No commercialized LLM product released so far would meet Steve Jobs' standard for a high-profile Apple product, and while that standard is clearly much more lax now, there still is one and still higher than what people accept from OpenAI et al. I wouldn't call that perfectionism, just a struggling brand standard that can't afford to lose even more face.
I think many inside and outside Apple hoped that the ways that they scoped their features in the Apple Intelligence announcement would help them pull off something duly reliable and practical, but it's not that surprising that even those ambitions might have bought too deeply into the hype.
> No commercialized LLM product released so far would meet Steve Jobs' standard for a high-profile Apple product
I can put words into Steve Jobs' mouth as well!
Steve Jobs would reframe LLMs (and other ML-based solution) as creative assistants, insisting that their job is not to get the right answer, but to help you get your creative juice running.
To get this to happen, he would have personally convinced engineers that have made cool AI demos to work for Apple to turns these demos into features that form a new Apple creative suite.
> I wouldn't call that perfectionism, just a struggling brand standard that can't afford to lose even more face.
It's very well-known that Apple is perfectionistic. I'm not meaning to say that perfectionism is a negative quality or a bad thing, just that it takes a while.
Apple is not perfectionistic. Apple is performative. The entire company is performing software development instead of actually doing it.
Apple's development process is a marketing pitch-driven hallucination - project management by buzzword and individual career status progression.
It's almost entirely inward-looking. The connection to Rest of World is increasingly mythical and remote.
Some good work gets done in spite of this. But senior management doesn't understand quality - either in the internal sense of having bug-free robust product, or the design sense, where products meet real user needs in a satisfying, creative, and delightful way.
Nice graphic design though. Apple is still the leader there. Processor dev has also been exceptional.
IMO it's time for most of the C-suite to step down and let much younger talent take over and shake things up.
Has things gone cracy since I last used OSX for real in 2008 or whatever? Windows have become such a shitshow since Windows 7. I kinda assumed Apple didn't follow suite.
> Apple is not perfectionistic. Apple is performative.
My guy, Apple is autistic as shit. Just look at how in-house everything is. Every time Apple runs into someone doing it wrong, they do it themselves. You know the saying; if you want something done right...
Sure, they're performative as well, but that doesn't change that they are still in the process of doing absolutely everything from scratch because the existing solutions are not good enough for them.
I don't know if you've used the new Apple Silicon MacBooks, but I have a 128GB/8TB one lined up for me to pick up from the Apple Store in about an hour. It's certainly not the best that Apple offers (that would be the new 512GB/16TB Mac Studio) but it practically wipes the floor with every other laptop on the planet.
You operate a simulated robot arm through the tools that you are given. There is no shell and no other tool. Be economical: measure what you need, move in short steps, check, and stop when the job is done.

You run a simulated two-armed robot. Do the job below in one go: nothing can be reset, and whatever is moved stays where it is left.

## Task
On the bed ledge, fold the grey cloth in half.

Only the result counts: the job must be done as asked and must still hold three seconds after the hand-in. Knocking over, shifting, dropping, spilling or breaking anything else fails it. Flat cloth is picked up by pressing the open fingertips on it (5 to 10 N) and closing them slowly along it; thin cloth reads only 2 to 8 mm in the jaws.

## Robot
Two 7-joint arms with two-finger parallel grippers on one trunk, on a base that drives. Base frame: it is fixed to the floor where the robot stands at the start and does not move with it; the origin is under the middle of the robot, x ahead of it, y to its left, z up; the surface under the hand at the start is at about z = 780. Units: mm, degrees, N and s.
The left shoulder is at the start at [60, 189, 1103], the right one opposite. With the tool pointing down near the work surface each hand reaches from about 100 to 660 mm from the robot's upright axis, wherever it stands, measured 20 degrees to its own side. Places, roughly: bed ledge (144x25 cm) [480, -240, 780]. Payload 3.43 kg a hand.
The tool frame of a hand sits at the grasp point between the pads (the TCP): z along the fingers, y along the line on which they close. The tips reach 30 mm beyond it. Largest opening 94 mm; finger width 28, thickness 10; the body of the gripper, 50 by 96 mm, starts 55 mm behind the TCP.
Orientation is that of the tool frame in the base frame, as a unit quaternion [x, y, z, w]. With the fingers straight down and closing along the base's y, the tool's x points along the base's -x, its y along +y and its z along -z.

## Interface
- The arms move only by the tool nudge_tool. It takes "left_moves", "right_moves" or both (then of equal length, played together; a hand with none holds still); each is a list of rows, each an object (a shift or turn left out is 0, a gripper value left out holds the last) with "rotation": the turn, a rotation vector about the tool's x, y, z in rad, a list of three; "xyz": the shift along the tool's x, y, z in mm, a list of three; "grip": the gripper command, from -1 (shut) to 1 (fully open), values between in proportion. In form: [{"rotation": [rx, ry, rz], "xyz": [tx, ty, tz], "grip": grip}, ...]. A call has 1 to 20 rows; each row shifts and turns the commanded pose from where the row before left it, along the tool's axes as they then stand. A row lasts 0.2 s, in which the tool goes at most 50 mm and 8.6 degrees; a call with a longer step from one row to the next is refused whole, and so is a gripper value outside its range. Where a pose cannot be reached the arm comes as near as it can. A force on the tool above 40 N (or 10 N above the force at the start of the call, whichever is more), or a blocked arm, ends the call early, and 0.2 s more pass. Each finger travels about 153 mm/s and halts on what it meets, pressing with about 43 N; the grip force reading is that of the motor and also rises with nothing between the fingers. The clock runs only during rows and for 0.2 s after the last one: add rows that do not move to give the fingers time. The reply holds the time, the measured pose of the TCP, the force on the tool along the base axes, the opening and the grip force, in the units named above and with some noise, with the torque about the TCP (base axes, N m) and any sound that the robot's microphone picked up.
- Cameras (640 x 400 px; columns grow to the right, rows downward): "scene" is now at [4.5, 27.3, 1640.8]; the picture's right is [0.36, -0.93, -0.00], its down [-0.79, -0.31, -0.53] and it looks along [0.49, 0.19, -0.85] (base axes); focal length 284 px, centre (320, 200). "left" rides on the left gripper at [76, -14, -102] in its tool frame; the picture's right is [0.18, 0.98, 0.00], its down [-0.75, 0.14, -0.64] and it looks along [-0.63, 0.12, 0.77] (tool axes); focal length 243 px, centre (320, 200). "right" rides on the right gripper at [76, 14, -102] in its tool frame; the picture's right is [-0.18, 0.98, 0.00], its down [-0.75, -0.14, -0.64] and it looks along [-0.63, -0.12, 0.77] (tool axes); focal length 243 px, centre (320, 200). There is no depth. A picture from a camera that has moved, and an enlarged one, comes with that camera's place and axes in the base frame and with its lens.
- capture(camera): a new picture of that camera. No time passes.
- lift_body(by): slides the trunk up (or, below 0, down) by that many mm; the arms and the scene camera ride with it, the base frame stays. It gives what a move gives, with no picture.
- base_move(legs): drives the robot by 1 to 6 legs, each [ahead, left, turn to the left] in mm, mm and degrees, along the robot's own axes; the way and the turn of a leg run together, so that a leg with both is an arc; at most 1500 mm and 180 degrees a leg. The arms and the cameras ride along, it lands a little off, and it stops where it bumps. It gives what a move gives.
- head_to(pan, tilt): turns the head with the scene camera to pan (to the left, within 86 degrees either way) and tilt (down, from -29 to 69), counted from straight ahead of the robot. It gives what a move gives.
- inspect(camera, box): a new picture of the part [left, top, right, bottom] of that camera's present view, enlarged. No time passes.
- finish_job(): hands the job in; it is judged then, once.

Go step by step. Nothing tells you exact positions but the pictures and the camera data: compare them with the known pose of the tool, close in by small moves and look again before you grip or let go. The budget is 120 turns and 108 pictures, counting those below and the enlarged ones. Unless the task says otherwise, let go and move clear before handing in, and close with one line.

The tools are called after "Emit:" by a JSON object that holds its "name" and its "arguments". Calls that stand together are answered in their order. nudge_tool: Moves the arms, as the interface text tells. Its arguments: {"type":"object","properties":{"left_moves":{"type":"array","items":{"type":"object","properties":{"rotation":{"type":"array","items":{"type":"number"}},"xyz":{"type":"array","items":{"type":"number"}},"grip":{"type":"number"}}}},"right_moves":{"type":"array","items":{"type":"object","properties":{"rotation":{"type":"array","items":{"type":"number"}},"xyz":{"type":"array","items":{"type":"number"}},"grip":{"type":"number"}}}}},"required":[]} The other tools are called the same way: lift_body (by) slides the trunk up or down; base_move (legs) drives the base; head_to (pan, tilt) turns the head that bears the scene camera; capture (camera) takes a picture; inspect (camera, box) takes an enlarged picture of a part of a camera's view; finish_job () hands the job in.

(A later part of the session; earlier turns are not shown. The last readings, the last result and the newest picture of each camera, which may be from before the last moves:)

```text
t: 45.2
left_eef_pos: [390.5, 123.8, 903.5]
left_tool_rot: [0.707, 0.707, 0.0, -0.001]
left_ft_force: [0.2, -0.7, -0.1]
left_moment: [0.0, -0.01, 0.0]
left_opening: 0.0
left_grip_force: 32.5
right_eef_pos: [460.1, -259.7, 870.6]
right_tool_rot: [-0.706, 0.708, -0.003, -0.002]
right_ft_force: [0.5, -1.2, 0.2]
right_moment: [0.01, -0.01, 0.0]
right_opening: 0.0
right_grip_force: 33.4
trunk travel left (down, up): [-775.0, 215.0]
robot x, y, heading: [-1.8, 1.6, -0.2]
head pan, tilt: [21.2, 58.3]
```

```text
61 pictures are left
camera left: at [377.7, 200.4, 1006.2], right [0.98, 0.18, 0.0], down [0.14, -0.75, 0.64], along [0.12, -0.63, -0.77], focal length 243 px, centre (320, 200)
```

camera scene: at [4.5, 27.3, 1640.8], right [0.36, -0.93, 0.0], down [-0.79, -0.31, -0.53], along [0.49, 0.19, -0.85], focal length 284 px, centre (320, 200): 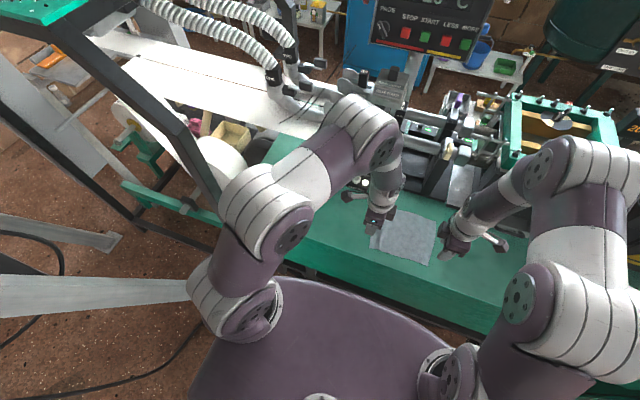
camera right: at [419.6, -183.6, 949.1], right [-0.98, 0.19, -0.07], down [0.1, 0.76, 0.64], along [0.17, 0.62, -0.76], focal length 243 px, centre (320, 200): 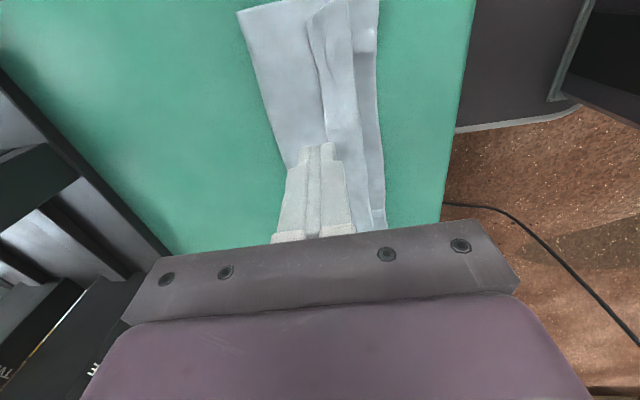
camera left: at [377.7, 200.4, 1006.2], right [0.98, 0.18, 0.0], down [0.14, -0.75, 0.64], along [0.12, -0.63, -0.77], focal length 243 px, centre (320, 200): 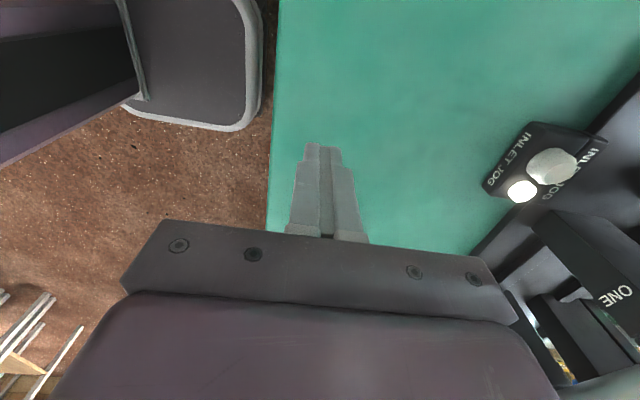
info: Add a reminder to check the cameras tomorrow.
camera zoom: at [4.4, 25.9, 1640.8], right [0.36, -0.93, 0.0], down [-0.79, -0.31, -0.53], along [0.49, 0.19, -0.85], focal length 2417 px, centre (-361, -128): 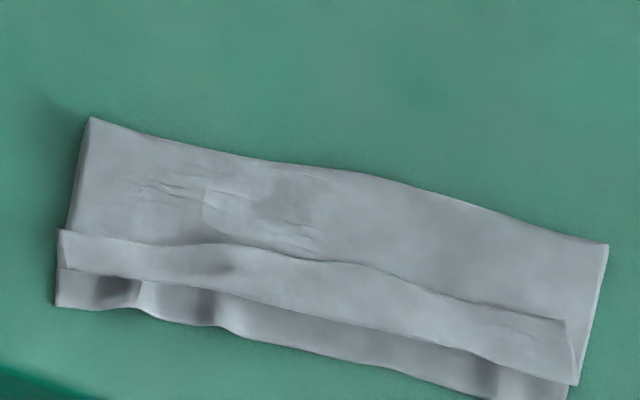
Because Apple made their own chips, because everyone else was doing it wrong.
If Apple released OpenAI's voice mode, without calling it "AI," referring to a "GPT" or a "model" -- if it was just integrated into the iPhone with a wake word, that absolutely would satisfy Jobs.
The problem with these companies is that they can't visualize how a product works for non-technical customers any more. Because everyone they know lives and breathes Silicon Valley. They see billboards for vector databases on their commute, so they think it's perfectly normal to name a product "GPT."
A product containing a language model should never, ever be called "AI" or "GPT" or even "Intelligence." 10 years ago, the only people who knew what the term "AI" even was were the nerdy readers of pulp scifi novels. I'm half joking but the whole town of silicon valley needs their glasses smashed and to be shoved into a locker.
I think many inside and outside Apple hoped that the ways that they scoped their features in the Apple Intelligence announcement would help them pull off something duly reliable and practical, but it's not that surprising that even those ambitions might have bought too deeply into the hype.